▶ TASK INSTRUCTIONS
Quote the listing below in full and exactly as written, but omit every picture.

▶ SUPPLIED MATERIAL
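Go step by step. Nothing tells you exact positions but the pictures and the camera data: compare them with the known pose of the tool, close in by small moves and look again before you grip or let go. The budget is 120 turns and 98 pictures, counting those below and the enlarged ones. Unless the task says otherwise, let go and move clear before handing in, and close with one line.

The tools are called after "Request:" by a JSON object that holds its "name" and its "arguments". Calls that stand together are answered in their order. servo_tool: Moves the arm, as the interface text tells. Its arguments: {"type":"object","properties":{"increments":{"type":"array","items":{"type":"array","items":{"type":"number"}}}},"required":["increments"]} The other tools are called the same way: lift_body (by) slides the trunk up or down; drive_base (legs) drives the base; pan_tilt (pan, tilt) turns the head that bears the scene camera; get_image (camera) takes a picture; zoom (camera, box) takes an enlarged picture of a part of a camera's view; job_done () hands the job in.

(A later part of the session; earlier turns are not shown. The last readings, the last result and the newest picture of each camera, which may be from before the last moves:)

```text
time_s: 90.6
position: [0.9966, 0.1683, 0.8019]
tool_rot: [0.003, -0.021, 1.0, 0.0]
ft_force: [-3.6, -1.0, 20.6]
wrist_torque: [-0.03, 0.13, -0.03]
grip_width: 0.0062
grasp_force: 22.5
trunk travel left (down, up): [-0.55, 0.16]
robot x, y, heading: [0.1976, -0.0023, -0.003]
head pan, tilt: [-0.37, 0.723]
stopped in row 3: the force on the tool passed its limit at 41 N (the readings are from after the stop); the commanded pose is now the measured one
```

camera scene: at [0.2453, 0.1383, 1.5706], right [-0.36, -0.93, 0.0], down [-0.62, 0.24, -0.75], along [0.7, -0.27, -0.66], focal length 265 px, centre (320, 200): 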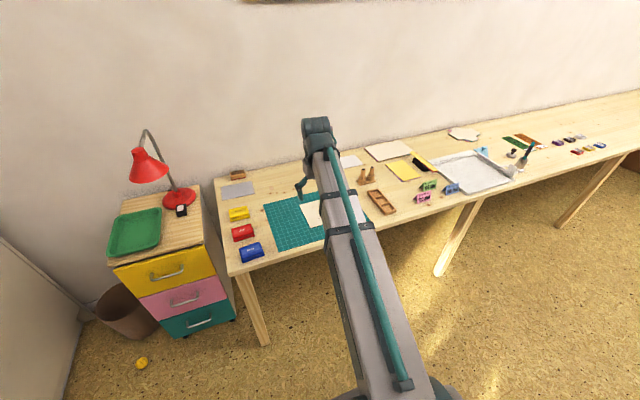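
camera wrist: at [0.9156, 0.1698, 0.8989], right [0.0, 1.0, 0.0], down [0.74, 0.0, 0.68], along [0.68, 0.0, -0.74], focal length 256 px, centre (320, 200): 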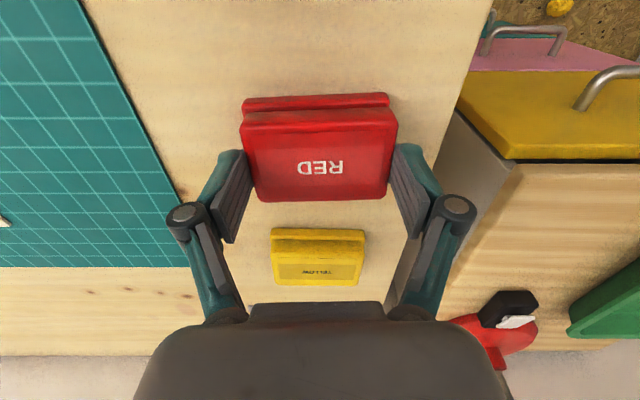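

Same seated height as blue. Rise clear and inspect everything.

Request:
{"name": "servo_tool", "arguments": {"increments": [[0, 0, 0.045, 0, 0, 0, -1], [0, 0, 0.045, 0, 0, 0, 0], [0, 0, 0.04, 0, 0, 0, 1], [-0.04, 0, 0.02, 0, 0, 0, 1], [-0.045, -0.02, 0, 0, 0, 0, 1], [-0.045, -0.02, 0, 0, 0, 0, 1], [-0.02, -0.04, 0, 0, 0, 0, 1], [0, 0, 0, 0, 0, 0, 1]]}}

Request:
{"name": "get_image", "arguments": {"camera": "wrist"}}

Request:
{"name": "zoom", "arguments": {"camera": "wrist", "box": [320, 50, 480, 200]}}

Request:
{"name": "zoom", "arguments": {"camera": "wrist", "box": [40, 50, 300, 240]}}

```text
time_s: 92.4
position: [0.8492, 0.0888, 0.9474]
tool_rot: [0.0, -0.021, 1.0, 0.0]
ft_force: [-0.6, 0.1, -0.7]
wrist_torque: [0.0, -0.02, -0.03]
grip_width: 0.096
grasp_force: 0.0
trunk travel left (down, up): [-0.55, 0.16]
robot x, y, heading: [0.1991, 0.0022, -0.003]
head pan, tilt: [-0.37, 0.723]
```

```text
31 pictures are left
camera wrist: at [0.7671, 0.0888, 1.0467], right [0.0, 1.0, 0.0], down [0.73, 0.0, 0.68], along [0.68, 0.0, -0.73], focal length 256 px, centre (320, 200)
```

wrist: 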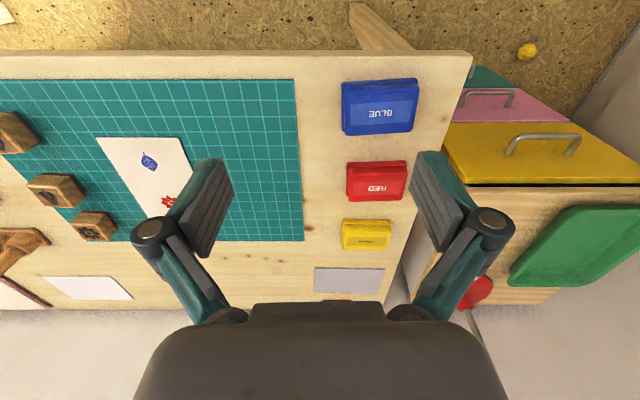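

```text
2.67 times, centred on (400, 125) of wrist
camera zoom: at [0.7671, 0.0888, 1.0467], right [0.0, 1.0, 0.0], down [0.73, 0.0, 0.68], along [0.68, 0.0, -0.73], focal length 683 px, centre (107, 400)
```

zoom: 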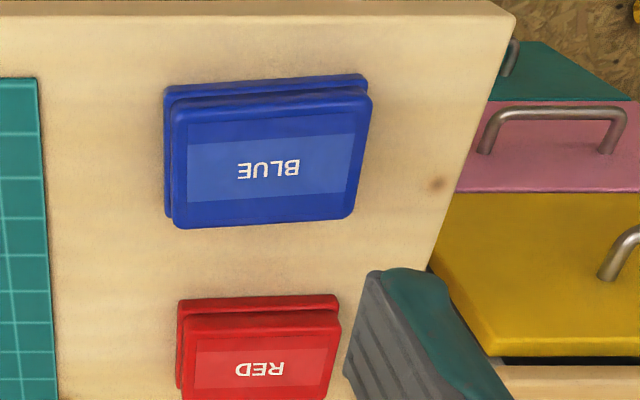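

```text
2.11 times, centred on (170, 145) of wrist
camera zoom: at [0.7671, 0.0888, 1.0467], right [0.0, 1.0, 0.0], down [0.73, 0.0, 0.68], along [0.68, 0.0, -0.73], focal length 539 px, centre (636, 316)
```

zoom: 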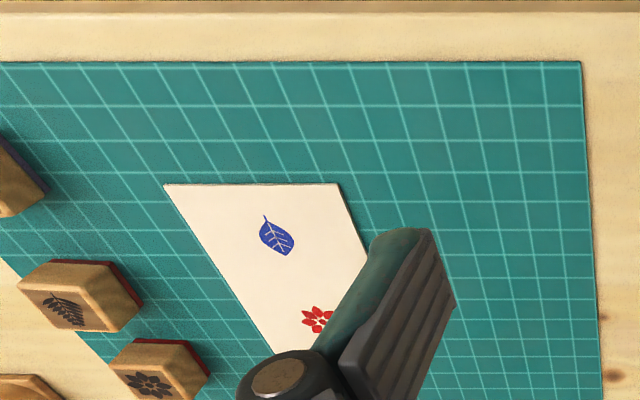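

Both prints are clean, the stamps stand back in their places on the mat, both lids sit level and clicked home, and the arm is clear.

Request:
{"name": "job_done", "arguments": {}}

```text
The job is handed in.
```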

▶ SOLUTION FOR THIS EXERCISE
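Go step by step. Nothing tells you exact positions but the pictures and the camera data: compare them with the known pose of the tool, close in by small moves and look again before you grip or let go. The budget is 120 turns and 98 pictures, counting those below and the enlarged ones. Unless the task says otherwise, let go and move clear before handing in, and close with one line.

The tools are called after "Request:" by a JSON object that holds its "name" and its "arguments". Calls that stand together are answered in their order. servo_tool: Moves the arm, as the interface text tells. Its arguments: {"type":"object","properties":{"increments":{"type":"array","items":{"type":"array","items":{"type":"number"}}}},"required":["increments"]} The other tools are called the same way: lift_body (by) slides the trunk up or down; drive_base (legs) drives the base; pan_tilt (pan, tilt) turns the head that bears the scene camera; get_image (camera) takes a picture; zoom (camera, box) takes an enlarged picture of a part of a camera's view; job_done () hands the job in.

(A later part of the session; earlier turns are not shown. The last readings, the last result and the newest picture of each camera, which may be from before the last moves:)

```text
time_s: 90.6
position: [0.9966, 0.1683, 0.8019]
tool_rot: [0.003, -0.021, 1.0, 0.0]
ft_force: [-3.6, -1.0, 20.6]
wrist_torque: [-0.03, 0.13, -0.03]
grip_width: 0.0062
grasp_force: 22.5
trunk travel left (down, up): [-0.55, 0.16]
robot x, y, heading: [0.1976, -0.0023, -0.003]
head pan, tilt: [-0.37, 0.723]
stopped in row 3: the force on the tool passed its limit at 41 N (the readings are from after the stop); the commanded pose is now the measured one
```

camera scene: at [0.2453, 0.1383, 1.5706], right [-0.36, -0.93, 0.0], down [-0.62, 0.24, -0.75], along [0.7, -0.27, -0.66], focal length 265 px, centre (320, 200): 
camera wrist: at [0.9156, 0.1698, 0.8989], right [0.0, 1.0, 0.0], down [0.74, 0.0, 0.68], along [0.68, 0.0, -0.74], focal length 256 px, centre (320, 200): 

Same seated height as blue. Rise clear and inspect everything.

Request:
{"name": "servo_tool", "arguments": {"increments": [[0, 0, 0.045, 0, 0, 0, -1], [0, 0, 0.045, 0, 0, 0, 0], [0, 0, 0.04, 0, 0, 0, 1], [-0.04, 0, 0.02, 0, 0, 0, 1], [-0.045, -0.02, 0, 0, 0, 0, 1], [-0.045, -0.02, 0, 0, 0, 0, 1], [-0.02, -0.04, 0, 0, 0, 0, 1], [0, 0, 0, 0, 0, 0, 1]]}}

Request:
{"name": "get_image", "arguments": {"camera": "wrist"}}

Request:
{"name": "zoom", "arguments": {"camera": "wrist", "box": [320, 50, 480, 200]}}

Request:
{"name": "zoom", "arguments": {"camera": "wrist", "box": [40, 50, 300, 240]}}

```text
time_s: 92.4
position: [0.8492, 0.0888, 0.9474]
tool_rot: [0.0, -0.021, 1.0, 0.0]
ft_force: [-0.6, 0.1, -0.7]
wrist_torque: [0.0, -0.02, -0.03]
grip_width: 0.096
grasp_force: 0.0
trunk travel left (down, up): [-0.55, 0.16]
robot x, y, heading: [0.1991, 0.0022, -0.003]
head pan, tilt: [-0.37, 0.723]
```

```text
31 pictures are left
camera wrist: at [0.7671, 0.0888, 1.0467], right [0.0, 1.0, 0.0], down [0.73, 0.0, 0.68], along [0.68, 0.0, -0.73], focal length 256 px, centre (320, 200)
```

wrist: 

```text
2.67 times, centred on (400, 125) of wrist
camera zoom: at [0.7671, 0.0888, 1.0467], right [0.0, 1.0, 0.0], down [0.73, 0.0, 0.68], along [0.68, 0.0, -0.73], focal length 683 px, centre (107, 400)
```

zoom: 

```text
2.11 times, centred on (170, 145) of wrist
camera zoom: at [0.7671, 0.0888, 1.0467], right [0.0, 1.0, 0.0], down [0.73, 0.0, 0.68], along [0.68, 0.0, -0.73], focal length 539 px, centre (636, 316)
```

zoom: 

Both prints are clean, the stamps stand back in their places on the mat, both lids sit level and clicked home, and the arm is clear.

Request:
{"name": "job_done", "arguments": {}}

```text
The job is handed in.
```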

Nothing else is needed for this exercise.